Lee Francis Allen (July 2, 1927 – October 18, 1994) was an American tenor saxophone player. He was a key figure in New Orleans rock and roll of the 1950s and recorded with many leading performers of the early rock and roll era. He was semiretired from music by the late 1960s, but in the late 1970s returned to music intermittently until the end of his life.
Allen was born in Pittsburg, Kansas, and raised largely in Denver, Colorado. He played saxophone from his childhood. A combined athletics and music scholarship from Xavier University led to his relocating to New Orleans in 1943.
He fell into the city's thriving music scene, performing or recording with dozens of musicians in the early days of rock and roll and rhythm and blues. In 1947, he joined the Paul Gayten Band and later, the Dave Bartholomew Band. Notable are his recording with the singers Fats Domino and Lloyd Price; Allen also was the sax soloist on most of Little Richard's epochal hits from 1955 and 1956. His own instrumental, "Walkin' with Mr. Lee", rleased by Ember Records, was a minor hit in 1958, partly because it was frequently played on the television program American Bandstand.
By the mid-1960s, Allen saw the city of New Orleans no longer the recording mecca it was for almost a decade so he soon followed drummer Earl Palmer's lead and moved to southern California in 1965, performing only occasionally on tours with Fats Domino. He found work at an aircraft manufacturing plant by day and also fell easily into the thriving R & B scene by night.

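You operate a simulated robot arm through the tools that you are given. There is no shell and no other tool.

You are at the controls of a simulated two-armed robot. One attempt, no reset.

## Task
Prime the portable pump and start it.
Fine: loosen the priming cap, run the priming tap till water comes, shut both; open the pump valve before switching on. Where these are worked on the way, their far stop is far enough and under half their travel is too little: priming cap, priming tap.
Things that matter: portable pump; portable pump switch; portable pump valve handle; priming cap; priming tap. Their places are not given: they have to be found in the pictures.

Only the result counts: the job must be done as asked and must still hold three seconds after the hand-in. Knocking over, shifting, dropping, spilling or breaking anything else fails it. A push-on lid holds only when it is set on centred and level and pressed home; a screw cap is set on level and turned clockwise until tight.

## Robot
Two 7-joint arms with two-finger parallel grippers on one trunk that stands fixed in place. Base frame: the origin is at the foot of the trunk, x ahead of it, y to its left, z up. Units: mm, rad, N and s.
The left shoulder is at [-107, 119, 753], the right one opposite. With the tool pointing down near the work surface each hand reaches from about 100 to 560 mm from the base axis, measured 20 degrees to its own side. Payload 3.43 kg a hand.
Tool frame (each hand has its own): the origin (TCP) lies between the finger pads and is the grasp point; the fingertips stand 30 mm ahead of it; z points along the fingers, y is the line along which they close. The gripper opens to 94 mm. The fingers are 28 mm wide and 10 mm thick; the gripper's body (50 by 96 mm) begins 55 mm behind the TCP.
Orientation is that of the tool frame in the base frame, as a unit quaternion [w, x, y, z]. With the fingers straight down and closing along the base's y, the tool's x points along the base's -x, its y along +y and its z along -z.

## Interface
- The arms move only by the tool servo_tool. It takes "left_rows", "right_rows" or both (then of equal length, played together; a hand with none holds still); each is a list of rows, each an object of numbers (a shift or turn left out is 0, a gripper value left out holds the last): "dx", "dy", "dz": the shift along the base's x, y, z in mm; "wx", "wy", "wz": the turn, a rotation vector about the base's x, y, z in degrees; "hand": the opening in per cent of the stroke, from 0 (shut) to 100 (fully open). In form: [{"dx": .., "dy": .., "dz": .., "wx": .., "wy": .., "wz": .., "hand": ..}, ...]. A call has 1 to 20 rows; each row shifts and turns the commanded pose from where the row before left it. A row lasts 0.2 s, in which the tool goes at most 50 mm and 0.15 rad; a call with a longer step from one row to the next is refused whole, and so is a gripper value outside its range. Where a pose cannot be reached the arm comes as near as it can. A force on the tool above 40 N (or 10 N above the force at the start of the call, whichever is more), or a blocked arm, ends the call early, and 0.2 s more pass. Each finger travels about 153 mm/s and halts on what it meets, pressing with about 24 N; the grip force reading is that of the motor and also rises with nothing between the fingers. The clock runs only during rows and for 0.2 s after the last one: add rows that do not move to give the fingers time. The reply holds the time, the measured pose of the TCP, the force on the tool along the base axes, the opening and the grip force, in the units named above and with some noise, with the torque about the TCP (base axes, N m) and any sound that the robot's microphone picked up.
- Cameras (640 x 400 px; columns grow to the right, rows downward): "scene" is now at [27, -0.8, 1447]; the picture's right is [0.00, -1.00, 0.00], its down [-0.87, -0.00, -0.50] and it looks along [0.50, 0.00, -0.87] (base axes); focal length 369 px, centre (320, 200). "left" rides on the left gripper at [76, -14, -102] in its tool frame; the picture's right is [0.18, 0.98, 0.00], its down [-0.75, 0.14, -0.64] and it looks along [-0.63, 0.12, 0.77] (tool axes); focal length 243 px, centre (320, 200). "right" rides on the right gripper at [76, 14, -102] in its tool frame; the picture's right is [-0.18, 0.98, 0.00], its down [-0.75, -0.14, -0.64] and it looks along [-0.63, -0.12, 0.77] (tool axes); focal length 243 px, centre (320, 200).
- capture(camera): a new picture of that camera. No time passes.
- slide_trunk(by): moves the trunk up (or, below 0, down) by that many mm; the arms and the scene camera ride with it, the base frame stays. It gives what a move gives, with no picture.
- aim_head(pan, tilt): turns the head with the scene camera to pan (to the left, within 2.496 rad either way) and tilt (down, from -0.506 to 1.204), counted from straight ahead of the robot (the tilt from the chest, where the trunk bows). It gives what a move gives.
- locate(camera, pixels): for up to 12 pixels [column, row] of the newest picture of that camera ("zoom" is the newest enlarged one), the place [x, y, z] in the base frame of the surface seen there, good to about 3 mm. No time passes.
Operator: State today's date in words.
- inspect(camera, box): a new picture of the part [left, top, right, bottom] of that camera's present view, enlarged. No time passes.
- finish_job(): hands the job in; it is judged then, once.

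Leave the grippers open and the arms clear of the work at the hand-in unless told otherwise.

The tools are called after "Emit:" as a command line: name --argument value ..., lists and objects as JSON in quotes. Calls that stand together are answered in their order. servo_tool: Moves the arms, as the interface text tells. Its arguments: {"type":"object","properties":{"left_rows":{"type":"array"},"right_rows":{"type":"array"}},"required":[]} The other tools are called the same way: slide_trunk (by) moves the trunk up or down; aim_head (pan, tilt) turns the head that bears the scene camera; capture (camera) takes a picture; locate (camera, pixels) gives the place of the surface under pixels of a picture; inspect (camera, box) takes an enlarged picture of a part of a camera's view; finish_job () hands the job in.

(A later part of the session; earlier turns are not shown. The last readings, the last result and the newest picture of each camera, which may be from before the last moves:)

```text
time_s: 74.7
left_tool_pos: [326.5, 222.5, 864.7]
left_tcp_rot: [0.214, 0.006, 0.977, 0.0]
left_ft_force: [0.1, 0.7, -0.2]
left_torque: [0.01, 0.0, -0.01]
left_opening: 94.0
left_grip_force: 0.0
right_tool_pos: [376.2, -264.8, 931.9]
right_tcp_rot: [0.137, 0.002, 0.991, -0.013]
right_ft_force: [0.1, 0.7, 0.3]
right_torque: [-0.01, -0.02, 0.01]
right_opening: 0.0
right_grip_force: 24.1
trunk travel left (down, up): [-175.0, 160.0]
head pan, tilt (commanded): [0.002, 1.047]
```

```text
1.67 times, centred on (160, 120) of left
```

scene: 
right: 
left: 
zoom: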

The rockabilly revival of the late 1970s found younger musicians seeking Allen's distinctive saxophone. He recorded with the Stray Cats and was a mentor to and eventually a member of the Blasters. Allen recorded with them on all of their albums (except their debut album, Rollin' Rock) from their second and all subsequent releases on Slash/Warner Bros. He also toured with them from the early 1980s until he died in 1994. He played three shows in October 1981 with the Rolling Stones: on October 1 at the Metro Centre, in Rockford, Illinois, and on October 3 and 4 at Folsom Field, in Boulder, Colorado).